• [Directions]: Quote the source word for word, starting at "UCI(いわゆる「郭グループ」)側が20" and ending with "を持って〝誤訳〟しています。".

• [Source]:
UCI側が広める金鍾奭著『統一教会の分裂』の〝虚偽〟を暴く(6)―― 金鍾奭氏が主張する「アイデンティティ」の誤り・その4

文責:教理研究院

                            注、真の父母様のみ言は、「青い字」で,UCI(いわゆる「郭グループ」)側の主張は「茶色の字」で区別しています。

 UCI(いわゆる「郭グループ」)側が2016年秋頃から日本で集会を行って広めている金鍾奭著『統一教会の分裂』(日本語訳)には、真のお母様をおとしめる〝み言改竄〟や〝誤訳〟〝文脈を無視したみ言引用〟が散見します。
 まず、原本である韓国語版の『統一教会の分裂』は、み言を継ぎ接ぎすることによって真意を歪曲させる〝み言改竄〟を行っており、その歪曲した文章を日本語訳では、さらに自分たちに都合の良いように悪意を持って〝誤訳〟しています。
 すでに〝虚偽〟を暴く(4)で、金鍾奭氏の言う統一教会の伝統に関する顯進様のアイデンティティのうち〝祝福家庭を「養子養女」とする誤り〟について明らかにしました。この誤りについて、以下、さらに補足します。

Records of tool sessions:
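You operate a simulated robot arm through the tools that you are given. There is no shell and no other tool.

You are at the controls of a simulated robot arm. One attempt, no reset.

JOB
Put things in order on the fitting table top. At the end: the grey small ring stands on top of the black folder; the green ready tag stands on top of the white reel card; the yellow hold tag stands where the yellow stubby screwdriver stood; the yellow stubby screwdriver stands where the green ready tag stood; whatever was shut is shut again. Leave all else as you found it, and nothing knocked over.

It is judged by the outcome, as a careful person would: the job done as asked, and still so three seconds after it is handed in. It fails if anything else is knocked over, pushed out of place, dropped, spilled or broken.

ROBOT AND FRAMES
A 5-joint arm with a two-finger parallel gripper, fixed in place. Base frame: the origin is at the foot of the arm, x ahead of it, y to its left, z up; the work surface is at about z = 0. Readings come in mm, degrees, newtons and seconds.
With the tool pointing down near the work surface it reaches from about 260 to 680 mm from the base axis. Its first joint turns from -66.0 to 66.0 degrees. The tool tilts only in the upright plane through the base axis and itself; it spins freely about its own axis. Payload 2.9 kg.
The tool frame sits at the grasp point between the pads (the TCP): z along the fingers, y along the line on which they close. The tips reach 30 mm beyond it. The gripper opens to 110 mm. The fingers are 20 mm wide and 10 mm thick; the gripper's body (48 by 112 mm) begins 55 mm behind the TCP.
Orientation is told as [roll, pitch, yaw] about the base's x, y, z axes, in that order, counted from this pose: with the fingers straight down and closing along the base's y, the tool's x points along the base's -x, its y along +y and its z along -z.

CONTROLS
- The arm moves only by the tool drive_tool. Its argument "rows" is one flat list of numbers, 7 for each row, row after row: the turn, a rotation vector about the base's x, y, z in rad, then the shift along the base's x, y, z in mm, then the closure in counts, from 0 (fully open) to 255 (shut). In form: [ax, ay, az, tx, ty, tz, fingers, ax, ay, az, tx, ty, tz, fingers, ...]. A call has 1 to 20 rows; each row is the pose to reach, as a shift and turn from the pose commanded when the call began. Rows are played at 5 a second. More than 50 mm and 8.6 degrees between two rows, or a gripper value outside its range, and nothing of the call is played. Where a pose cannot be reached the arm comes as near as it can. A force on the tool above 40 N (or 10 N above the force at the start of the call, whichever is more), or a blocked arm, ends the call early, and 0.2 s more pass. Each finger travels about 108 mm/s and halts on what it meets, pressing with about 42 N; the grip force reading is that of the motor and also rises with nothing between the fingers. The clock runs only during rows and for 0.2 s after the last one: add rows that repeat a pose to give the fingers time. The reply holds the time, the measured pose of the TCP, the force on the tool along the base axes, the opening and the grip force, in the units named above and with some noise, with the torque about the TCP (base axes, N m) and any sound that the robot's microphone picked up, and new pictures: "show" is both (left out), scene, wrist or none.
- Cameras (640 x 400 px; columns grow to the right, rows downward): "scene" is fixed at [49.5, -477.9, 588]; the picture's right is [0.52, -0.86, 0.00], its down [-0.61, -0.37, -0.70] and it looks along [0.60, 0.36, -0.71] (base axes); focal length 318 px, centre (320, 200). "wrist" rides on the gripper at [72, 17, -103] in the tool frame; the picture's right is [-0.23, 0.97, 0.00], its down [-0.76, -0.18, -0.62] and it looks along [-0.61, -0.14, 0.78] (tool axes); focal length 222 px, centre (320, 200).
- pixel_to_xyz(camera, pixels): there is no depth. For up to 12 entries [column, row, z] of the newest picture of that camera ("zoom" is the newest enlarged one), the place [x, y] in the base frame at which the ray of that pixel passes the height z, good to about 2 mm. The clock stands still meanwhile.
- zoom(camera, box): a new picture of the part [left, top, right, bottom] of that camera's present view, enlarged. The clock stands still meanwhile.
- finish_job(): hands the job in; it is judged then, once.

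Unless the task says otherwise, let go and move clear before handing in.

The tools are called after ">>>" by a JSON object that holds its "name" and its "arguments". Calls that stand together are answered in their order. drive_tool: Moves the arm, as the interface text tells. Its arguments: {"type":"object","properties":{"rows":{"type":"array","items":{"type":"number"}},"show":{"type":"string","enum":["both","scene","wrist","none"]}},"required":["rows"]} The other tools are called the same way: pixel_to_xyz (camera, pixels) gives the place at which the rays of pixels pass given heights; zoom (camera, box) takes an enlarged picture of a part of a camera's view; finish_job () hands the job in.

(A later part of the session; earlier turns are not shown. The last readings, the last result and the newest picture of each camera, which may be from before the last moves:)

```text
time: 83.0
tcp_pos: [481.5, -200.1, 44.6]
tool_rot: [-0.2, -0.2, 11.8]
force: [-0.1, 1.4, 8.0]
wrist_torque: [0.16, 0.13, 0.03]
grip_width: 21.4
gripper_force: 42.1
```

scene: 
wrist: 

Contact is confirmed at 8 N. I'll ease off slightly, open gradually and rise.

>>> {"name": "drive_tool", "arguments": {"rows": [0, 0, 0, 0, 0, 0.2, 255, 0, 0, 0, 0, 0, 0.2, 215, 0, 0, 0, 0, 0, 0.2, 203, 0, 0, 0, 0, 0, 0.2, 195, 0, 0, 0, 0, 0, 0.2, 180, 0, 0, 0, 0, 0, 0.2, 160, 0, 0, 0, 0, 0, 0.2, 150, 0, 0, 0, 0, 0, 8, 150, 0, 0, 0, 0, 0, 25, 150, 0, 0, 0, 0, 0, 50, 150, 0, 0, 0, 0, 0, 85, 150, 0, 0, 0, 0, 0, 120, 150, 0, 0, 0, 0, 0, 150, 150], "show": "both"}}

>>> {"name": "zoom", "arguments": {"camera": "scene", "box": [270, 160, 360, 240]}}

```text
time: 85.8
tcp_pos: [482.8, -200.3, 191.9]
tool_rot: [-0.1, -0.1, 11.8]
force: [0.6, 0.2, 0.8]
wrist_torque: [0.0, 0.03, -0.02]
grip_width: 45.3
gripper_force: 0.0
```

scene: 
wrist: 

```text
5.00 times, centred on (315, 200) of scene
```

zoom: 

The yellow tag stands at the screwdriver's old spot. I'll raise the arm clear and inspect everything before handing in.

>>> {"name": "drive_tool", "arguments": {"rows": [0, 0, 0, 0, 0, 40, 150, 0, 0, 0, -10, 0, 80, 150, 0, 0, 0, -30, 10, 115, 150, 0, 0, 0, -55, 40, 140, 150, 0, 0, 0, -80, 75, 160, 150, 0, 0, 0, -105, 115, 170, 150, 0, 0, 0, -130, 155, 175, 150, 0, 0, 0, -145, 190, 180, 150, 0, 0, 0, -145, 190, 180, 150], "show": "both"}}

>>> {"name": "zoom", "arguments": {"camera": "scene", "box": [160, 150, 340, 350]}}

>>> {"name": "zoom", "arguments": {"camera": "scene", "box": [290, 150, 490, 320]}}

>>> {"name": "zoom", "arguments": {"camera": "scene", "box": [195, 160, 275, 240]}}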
...
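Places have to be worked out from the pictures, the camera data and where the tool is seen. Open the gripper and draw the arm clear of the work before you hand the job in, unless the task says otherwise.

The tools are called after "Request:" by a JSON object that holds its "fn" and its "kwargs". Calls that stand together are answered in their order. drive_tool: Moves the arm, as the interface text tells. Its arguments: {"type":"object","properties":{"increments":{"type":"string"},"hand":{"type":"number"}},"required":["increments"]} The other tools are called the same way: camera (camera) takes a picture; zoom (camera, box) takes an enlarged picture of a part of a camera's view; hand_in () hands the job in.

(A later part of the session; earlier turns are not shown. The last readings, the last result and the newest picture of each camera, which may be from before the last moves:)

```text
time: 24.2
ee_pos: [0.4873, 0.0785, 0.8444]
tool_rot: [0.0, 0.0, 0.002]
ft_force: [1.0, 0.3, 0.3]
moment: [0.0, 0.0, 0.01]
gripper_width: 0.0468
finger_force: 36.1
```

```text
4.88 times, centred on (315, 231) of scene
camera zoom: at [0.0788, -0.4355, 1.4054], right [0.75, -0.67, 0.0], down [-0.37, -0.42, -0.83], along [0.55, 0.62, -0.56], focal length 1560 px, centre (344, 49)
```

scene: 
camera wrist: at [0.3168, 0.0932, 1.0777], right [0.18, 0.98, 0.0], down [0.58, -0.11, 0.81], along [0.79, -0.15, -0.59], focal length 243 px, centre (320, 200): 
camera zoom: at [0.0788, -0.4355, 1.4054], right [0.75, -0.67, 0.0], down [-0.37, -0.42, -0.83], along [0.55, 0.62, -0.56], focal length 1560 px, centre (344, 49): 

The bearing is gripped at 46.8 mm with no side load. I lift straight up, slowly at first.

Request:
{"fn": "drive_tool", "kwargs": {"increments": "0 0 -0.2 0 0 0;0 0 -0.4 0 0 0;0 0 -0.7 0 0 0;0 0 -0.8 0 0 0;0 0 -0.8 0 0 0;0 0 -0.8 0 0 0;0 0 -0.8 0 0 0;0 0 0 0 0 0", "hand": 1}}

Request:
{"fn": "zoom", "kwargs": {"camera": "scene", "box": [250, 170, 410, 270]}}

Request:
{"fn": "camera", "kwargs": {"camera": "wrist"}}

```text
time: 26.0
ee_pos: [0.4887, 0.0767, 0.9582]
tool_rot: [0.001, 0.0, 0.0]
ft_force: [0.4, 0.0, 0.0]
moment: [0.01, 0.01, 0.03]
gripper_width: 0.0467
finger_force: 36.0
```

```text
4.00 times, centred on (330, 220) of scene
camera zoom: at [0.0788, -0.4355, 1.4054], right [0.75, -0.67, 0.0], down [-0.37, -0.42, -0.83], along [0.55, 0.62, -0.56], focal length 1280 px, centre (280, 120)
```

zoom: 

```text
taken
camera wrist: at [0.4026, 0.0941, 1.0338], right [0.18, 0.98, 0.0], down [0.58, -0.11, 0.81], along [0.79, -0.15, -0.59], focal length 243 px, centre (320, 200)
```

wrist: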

• [Solution to this problem]:
UCI(いわゆる「郭グループ」)側が2016年秋頃から日本で集会を行って広めている金鍾奭著『統一教会の分裂』(日本語訳)には、真のお母様をおとしめる〝み言改竄〟や〝誤訳〟〝文脈を無視したみ言引用〟が散見します。
 まず、原本である韓国語版の『統一教会の分裂』は、み言を継ぎ接ぎすることによって真意を歪曲させる〝み言改竄〟を行っており、その歪曲した文章を日本語訳では、さらに自分たちに都合の良いように悪意を持って〝誤訳〟しています。